Horácio Reis e Aida Reis admiram a folia crescente de BH da varanda de casa. Para o casal, a diversão é ver a energia do povo -  (crédito: Jair Amaral/EM/D.A Press)

Horácio Reis e Aida Reis admiram a folia crescente de BH da varanda de casa. Para o casal, a diversão é ver a energia do povo

crédito: Jair Amaral/EM/D.A Press

"Se não pode vencê-los, junte-se a eles”. Essa é a avaliação geral de moradores vizinhos a blocos que desfilam no Carnaval de Belo Horizonte. Se em outras cidades o carnaval costuma virar um inferno para os populares de áreas residenciais, o gigantismo da folia belo-horizontina contagia até quem não é fã da “bagunça” e mesmo aqueles que não gostam da festa estão indo para a sacada observar os foliões animados, acompanhando o cortejo de blocos pelas ruas de BH. Mas não se engane, isso não significa que a folia seja isenta de problemas. Eles existem, mas, no fim, muitos decidiram que é melhor “aprender a conviver”, ainda que diante de problemas recorrentes, como a questão da mobilidade e do barulho. Já outros, preferem sair da cidade.

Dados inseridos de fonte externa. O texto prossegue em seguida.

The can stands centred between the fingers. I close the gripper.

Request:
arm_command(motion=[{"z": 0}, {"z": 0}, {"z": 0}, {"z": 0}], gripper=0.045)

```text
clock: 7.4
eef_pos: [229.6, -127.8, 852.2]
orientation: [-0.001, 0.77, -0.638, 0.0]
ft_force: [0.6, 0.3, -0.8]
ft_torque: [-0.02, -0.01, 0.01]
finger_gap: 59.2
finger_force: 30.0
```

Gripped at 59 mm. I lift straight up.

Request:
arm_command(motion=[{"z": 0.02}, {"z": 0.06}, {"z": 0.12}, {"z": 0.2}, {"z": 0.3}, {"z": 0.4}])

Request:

Da varanda de casa, na rua Mármore, no bairro Santa Tereza (região Leste de BH), o casal Horácio Batista Reis, de 82 anos, e Aida Guedes dos Reis, de 81, viu o carnaval da capital mineira crescer e tomar dimensões inimagináveis. Os dois são avessos à muvuca, mas desde os primórdios da folia belo-horizontina assistem aos cortejos na sacada do lar, localizado no berço da boemia e movimento musical de BH. Horácio, inclusive, estava presente na famigerada reunião de amigos e artistas que deu início ao Volta Belchior, hoje um dos desfiles mais tradicionais do “Santê”. Depois que o bloco cresceu demais, segundo as próprias palavras de Horácio, ele achou melhor “pular fora”. “Nós gostamos é de observar, seja para julgar ou para elogiar”, crava Aida. Nos dias de calor, o casal já deixa a mangueira preparada para atender aos desejos dos foliões por um refresco. “Eles pedem para a gente jogar água. Nessa época, a mangueira já fica no jeito”, declara Horácio.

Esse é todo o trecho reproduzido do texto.